Police counter-terrorism chief Monirul Islam said the men were arrested Sunday night in a raid in Dhaka.
He said the suspects are members of Jumatul Mujahedeen Bangladesh, which has been blamed for many killings in recent years, including an attack last July on a restaurant in Dhaka’s diplomatic zone in which 20 hostages were killed. Seventeen of the victims were foreigners.
Islam said the suspects had targeted a top Islamic scholar who speaks and acts against radicalism. He would not disclose the name of the reported target, but said the suspects wanted to kill him during the current fasting month of Ramadan.

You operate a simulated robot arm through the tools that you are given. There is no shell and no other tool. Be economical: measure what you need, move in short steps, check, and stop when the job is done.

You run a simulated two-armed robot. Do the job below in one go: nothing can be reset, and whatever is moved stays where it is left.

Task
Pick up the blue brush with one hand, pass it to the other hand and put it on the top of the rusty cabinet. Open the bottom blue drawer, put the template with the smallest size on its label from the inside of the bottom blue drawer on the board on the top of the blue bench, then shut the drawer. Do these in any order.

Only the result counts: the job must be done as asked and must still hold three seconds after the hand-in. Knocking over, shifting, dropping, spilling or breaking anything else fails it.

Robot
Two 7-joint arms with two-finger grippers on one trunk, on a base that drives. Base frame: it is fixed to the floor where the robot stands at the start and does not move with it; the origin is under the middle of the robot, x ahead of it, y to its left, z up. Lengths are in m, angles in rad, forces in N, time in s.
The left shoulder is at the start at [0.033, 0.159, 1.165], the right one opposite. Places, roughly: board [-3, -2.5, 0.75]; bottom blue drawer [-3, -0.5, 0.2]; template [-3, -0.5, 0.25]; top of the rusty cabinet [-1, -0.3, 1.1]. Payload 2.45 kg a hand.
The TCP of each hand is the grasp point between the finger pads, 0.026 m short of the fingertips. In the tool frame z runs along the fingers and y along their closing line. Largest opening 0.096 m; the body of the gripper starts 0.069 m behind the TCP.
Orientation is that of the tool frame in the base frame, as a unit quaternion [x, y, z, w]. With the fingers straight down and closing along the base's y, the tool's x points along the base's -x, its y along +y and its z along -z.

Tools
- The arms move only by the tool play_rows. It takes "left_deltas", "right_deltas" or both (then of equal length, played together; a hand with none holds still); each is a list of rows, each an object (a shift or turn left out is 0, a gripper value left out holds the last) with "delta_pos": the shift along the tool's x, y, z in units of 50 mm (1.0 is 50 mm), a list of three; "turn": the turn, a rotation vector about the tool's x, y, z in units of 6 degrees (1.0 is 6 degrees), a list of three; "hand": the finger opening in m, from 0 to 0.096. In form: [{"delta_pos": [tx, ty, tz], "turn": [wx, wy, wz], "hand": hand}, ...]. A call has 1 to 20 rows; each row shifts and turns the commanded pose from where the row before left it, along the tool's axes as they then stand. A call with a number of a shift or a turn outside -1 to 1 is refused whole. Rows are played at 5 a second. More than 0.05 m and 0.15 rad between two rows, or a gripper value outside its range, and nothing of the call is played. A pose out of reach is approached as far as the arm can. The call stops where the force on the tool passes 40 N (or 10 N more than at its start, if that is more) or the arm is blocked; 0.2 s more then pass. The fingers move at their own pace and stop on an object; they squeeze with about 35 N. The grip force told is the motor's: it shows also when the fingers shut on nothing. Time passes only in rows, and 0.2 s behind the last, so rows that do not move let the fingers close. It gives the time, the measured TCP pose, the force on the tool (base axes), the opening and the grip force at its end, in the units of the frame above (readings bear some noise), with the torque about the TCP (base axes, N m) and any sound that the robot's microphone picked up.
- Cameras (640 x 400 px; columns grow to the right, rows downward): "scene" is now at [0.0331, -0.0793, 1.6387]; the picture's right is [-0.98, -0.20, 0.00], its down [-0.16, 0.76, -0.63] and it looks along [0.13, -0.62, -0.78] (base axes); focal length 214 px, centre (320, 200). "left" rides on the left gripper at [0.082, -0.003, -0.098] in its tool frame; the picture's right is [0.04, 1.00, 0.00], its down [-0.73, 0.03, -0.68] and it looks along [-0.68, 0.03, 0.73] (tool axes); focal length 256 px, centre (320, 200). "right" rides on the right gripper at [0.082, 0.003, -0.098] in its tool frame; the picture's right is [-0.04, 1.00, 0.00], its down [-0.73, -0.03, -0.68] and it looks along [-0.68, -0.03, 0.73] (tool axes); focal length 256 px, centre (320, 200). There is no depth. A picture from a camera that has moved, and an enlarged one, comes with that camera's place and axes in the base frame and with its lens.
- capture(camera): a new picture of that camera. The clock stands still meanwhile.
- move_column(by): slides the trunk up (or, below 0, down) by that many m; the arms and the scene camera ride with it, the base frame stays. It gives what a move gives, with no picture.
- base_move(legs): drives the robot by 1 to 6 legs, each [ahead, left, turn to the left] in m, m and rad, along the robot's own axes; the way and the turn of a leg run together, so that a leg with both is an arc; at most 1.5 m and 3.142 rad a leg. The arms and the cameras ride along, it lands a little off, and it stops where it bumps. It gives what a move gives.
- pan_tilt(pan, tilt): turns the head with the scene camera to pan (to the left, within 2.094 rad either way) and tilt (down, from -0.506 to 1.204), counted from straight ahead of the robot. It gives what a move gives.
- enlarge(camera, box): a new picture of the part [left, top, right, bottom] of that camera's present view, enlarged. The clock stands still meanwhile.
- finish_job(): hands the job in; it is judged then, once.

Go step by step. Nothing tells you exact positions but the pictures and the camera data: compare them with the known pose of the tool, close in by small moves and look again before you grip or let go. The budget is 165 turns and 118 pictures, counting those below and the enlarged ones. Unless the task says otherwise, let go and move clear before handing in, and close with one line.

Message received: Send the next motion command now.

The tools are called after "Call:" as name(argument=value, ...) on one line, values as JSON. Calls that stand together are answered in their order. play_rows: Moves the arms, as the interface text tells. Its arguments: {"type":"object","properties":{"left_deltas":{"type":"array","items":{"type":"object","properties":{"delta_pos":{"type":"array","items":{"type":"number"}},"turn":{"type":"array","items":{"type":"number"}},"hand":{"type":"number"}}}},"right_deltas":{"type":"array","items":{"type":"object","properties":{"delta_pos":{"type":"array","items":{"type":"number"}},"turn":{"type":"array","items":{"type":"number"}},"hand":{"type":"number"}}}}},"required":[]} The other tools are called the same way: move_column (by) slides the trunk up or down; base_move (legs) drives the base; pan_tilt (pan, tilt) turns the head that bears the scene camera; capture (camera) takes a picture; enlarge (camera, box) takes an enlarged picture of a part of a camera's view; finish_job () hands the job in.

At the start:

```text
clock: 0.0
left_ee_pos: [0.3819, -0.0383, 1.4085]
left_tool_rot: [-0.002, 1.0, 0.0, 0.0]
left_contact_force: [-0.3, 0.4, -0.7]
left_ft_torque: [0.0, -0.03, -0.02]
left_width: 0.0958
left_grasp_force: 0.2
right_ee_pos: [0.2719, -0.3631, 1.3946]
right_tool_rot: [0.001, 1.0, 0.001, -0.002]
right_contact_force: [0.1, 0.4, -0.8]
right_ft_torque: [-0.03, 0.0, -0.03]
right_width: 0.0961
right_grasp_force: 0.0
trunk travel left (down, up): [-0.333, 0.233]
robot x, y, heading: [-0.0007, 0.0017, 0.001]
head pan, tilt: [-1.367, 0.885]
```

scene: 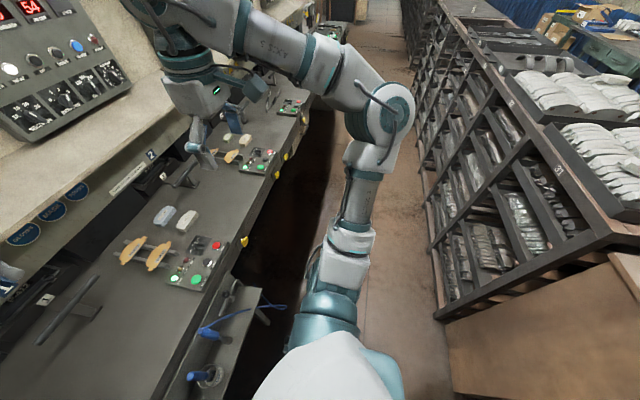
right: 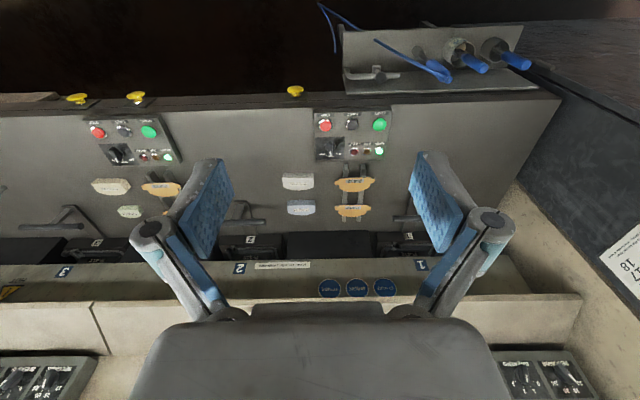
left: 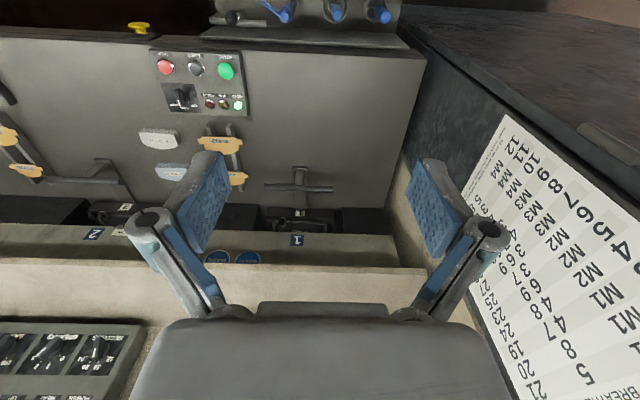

Islam said the house of the targeted scholar was already under the suspects’ watch and their plan was going ahead.
Later Monday, a judge in Dhaka authorized police to keep them in custody for interrogation.
Meanwhile, the anti-crime agency Rapid Action Battalion said it has arrested a garment factory owner for allegedly funding the banned militant group’s purchase of weapons and explosives.
Emran Ahmed, managing director of Zemtex Linkage Industries Ltd., was arrested Saturday night at a house in Narayanganj district, just outside Dhaka, agency spokesman Mufti Mahmud Khan said. His driver was also arrested and accused of aiding his boss.
Khan said Ahmed, 37, is a member of the militant group’s policy-making body and the head of its Dhaka metropolitan unit.
Bangladesh has experienced a rise in Islamic militancy in recent years, with groups targeting atheist bloggers, publishers and writers, members of minority groups and foreigners.
The Islamic State group has claimed responsibility for many of the attacks, including last year’s restaurant siege, but authorities have rejected the claims and held JMB responsible. The government has vowed to crush Islamic militancy and some 60 suspects have been killed in raids across the country since last July.